» **Text segment**

--- START ---

CHAIR: You make a comment in your submission about the level of regulation in the industry. That comes at enormous cost to the licensed lenders. How could you reduce that regulation yet ensure there is a proper level of protection for consumers? Or, have you put some thought into that and made any recommendations on it?

Mr Johns : The level of compliance is probably just a little over what it needs to be. The issue in the nonbank sector or the nondeposit-taking sector is that there are different rules in the National Consumer Credit Protection Act for deposit-taking lenders and non-deposit taking lenders in the market place. Our members are nondeposit-taking lenders. They are private firms right down to mum-and dad-operators who, as a business model, have a credit licence and a licence by ASIC to give consumer credit in the marketplace.

The restrictions on nondeposit-taking lenders is far greater. Even though there is the same regulator, there is no market neutrality, especially for consumer loans under $10,000. Specifically, there are price controls on lower-value loans that the banks do not have to comply with. For example, it is a combination of high compliance but also fixed income level built into the National Consumer Credit Protection Act. So there are fixed fees for different types of loans. There are fixed types of interest built in. It is the combination with the current compliance level which is the issue in the marketplace.

--- END ---

» **Data extract**
--- START ---

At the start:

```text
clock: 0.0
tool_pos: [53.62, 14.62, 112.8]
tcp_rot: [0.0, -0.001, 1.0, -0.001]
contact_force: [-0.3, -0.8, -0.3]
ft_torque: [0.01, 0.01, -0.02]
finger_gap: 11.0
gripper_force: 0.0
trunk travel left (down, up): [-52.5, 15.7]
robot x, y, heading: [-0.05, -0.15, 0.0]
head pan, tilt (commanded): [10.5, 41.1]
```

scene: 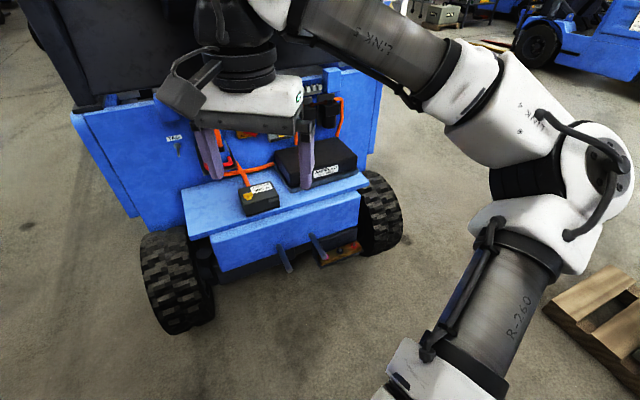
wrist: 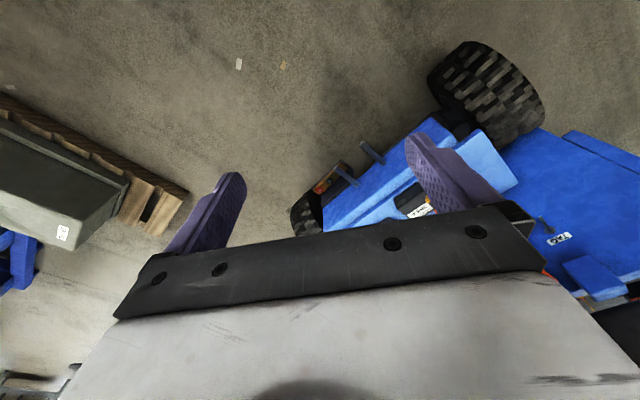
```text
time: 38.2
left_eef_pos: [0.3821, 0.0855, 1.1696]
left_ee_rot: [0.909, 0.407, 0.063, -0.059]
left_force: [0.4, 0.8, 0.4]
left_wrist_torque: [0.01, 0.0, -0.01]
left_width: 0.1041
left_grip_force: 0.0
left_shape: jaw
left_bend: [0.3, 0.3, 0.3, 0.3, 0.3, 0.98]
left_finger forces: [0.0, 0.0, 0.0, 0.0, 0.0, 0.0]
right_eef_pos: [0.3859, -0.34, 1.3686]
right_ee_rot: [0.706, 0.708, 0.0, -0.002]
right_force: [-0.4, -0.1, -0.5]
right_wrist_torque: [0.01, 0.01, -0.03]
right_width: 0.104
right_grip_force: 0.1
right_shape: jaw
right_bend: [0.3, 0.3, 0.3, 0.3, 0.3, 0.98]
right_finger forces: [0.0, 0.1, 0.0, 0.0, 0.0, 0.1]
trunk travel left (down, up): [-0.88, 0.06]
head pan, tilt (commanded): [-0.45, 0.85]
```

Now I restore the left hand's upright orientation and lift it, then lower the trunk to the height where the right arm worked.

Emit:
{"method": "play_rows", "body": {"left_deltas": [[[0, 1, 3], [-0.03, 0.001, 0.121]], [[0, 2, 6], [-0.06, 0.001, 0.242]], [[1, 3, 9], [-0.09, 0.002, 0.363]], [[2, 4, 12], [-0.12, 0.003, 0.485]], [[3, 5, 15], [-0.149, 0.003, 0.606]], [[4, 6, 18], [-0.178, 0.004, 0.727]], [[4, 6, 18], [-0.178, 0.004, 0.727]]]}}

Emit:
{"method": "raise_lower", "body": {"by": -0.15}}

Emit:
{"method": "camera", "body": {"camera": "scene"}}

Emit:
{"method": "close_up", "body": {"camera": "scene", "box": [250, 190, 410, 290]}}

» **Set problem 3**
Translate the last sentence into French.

--- END ---

» **Set problem 1**
Give the stretch of the text segment that starts with "Mr Johns : The" and ends with "credit in the marketplace.", unchanged.
» **Set problem 2**
How does the text segment go on? Write the next part.

» **Output 1**
Mr Johns : The level of compliance is probably just a little over what it needs to be. The issue in the nonbank sector or the nondeposit-taking sector is that there are different rules in the National Consumer Credit Protection Act for deposit-taking lenders and non-deposit taking lenders in the market place. Our members are nondeposit-taking lenders. They are private firms right down to mum-and dad-operators who, as a business model, have a credit licence and a licence by ASIC to give consumer credit in the marketplace.

» **Output 2**
To give an example, I was looking at some historical figures: in 2006, there were more independent lenders in Queensland alone than there are in the entire Australian market today. We have seen nearly a 90 per cent reduction in the small-to medium-sized operators in the marketplace because of the combination of compliance and the low margins, which is in there. So with that reduction in the marketplace, some have simply shut, some have merged and some have sold out.

It is almost similar numbers to what we saw the credit unions go through prior to the massive regulatory shake-up. Many years ago there were about 1100 credit unions; they have dropped back to about 116. There is a similar drop-off in numbers for our sector. There has been about a 90 per cent reduction in the actual businesses or visible shopfronts offering—

CHAIR: Has that led to an improvement in what is available to consumers or to a deterioration of what is available; and, more importantly, in terms of this inquiry, the security of the information that consumers are providing to these lenders that it is not then ultimately being used for fraudulent purposes down the track?

Mr Johns : The feedback from our members is that there is a rapid decline in retail offering credit while the online take-up is going through significant growth every month.

To answer the second part of your question, the security of that information with the licence lenders with all of the updated Privacy Act is not an issue. Again, when ASIC does come through the door, this becomes part of the regulatory guidance and they also look at consumer security. It is the unlicensed and scammers who purport to be credit or insurance providers—it does not matter—right across financial services where the issue lies.

CHAIR: That is more likely online than it is through a shopfront.

Mr Johns : Yes. I would say almost without a doubt, almost 99 per cent would be online.

CHAIR: Hence your opening little story in your submission.

Mr Johns : We wanted to do something different. That is the first time we have down something like that on the front page of a submission; it was just to get everyone's attention that this is a real issue in the marketplace.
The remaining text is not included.